Cognitive impairment, dysphagia, postural instability gait difficulty associated with risk

THURSDAY, Nov. 12 (HealthDay News) -- A variety of motor and non-motor factors may be associated with a higher risk of mortality in patients with early Parkinson's disease, according to research published in the November issue of the Archives of Neurology.

Raymond Y. Lo, M.D., of the Parkinson's Institute and Clinical Center in Sunnyvale, Calif., and colleagues analyzed Kaiser Permanente Medical Care Program data on 573 subjects with Parkinson's disease that was newly diagnosed during 1994 and 1995. Subjects were followed for death until the end of 2005.

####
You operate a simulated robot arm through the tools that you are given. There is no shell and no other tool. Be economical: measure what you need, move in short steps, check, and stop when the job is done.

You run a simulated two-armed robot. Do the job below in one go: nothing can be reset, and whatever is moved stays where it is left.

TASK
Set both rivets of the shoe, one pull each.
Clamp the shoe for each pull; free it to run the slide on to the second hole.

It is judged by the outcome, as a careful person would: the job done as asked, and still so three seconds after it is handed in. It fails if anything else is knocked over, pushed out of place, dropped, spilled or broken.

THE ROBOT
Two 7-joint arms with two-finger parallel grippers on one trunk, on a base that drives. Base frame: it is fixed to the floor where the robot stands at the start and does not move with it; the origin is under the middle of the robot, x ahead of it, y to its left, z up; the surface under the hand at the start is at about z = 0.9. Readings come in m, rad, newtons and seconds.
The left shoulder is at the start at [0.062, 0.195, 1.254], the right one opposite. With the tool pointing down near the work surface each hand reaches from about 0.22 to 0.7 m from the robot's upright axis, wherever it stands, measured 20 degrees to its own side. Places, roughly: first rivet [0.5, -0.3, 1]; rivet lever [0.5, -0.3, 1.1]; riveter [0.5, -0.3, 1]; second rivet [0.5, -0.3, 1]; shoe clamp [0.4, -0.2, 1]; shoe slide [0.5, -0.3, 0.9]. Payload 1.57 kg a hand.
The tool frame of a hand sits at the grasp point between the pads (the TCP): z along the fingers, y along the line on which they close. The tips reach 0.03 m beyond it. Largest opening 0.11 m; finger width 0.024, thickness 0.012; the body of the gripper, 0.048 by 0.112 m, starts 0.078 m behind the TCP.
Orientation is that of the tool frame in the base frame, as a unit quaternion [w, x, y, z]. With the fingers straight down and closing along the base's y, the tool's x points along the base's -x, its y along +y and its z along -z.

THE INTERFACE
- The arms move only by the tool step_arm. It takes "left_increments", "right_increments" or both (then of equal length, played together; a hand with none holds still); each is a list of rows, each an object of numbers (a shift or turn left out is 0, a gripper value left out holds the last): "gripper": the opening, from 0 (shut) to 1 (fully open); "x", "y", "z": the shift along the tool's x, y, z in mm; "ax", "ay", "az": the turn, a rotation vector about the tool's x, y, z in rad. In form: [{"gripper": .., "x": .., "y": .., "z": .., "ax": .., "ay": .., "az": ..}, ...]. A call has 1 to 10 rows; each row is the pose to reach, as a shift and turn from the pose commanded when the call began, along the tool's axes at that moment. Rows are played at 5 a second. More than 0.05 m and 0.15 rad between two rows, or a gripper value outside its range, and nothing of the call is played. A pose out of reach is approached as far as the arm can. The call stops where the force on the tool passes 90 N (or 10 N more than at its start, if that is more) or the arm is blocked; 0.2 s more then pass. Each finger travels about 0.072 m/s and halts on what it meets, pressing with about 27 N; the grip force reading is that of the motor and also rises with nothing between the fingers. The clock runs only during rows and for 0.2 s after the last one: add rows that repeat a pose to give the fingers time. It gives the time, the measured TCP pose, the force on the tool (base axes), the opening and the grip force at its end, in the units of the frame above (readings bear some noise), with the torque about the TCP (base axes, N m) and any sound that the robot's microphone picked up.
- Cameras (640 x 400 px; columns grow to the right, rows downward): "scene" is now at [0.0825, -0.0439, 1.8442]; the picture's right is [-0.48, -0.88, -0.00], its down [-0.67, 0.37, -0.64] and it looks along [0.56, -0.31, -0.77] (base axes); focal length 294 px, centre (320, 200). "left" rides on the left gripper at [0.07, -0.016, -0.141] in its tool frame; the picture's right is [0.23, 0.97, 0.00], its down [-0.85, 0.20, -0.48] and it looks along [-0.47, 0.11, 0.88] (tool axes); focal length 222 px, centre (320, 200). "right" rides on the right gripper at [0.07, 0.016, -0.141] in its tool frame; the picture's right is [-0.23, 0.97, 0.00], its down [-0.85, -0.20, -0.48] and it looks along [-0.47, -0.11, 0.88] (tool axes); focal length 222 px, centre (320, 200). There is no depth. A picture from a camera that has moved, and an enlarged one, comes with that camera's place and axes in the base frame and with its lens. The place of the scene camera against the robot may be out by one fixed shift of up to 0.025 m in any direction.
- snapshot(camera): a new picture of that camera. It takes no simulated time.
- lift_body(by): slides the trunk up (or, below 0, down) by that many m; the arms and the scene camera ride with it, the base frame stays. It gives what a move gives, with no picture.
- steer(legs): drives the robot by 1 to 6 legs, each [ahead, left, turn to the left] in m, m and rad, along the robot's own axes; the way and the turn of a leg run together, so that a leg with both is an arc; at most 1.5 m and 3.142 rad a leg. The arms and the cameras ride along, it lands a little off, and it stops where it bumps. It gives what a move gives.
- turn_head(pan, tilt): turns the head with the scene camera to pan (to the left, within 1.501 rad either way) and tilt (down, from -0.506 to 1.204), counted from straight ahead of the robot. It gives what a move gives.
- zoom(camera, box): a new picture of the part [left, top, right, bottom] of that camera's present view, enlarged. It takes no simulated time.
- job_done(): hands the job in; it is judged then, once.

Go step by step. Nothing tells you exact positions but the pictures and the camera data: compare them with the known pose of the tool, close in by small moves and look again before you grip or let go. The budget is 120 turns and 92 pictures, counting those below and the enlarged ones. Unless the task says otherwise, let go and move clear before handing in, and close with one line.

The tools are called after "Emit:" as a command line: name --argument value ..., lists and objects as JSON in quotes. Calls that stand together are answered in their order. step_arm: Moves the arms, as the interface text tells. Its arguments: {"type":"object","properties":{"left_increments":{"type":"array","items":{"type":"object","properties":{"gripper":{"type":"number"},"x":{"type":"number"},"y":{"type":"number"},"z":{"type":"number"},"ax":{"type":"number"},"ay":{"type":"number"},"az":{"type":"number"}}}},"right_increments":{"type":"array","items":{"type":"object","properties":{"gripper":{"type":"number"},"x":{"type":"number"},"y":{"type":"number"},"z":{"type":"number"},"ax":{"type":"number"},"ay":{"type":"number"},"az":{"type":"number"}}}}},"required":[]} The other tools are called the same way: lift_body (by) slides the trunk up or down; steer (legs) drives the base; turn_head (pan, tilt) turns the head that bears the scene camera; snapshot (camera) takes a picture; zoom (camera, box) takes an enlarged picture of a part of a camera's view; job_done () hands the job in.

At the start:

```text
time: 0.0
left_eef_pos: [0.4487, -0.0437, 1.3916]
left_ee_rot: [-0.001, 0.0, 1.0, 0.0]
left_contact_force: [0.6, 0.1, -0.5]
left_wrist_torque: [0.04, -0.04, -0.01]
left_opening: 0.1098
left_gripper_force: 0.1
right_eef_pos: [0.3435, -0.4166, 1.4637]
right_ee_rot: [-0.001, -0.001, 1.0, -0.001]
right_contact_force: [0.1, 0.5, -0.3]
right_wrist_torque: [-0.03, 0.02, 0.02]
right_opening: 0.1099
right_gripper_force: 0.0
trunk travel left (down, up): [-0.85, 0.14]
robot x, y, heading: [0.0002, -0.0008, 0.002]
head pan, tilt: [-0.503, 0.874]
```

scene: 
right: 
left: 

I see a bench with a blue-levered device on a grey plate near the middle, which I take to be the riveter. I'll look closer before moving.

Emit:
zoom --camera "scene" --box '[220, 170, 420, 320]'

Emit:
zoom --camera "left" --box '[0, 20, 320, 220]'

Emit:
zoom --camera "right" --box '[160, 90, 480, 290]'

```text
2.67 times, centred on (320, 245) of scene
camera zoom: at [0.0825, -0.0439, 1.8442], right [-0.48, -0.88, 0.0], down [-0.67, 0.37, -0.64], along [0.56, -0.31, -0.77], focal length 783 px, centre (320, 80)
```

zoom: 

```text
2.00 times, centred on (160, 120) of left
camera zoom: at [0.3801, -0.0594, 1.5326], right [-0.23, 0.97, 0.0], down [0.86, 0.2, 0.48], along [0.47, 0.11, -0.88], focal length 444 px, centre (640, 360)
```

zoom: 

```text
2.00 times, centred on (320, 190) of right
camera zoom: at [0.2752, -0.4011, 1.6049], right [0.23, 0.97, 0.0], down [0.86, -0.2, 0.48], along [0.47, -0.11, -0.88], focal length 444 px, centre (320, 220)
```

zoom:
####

During follow-up, the researchers note that 352 subjects died. Factors associated with a higher risk of all-cause mortality included severe cognitive impairment based on Mini-Mental State Examination scores, symmetry of motor signs, older age at diagnosis, dysphagia, and postural instability gait difficulty subtype (hazard ratios, 2.7, 2.0, 1.1, 1.4, and 1.8, respectively).

"In this multiethnic incident Parkinson's disease cohort, we conclude that several motor and non-motor features in early Parkinson's disease can predict higher mortality risk, particularly older age at diagnosis, postural instability gait difficulty, cognitive impairment, and hallucinations. Our findings are in keeping with those of others, suggesting that these results are robust and generalizable. With effective clinical predictors, we can improve understanding of the disease process, refine risk stratification in designing clinical trials, and guide decision making in clinical practice," the authors conclude.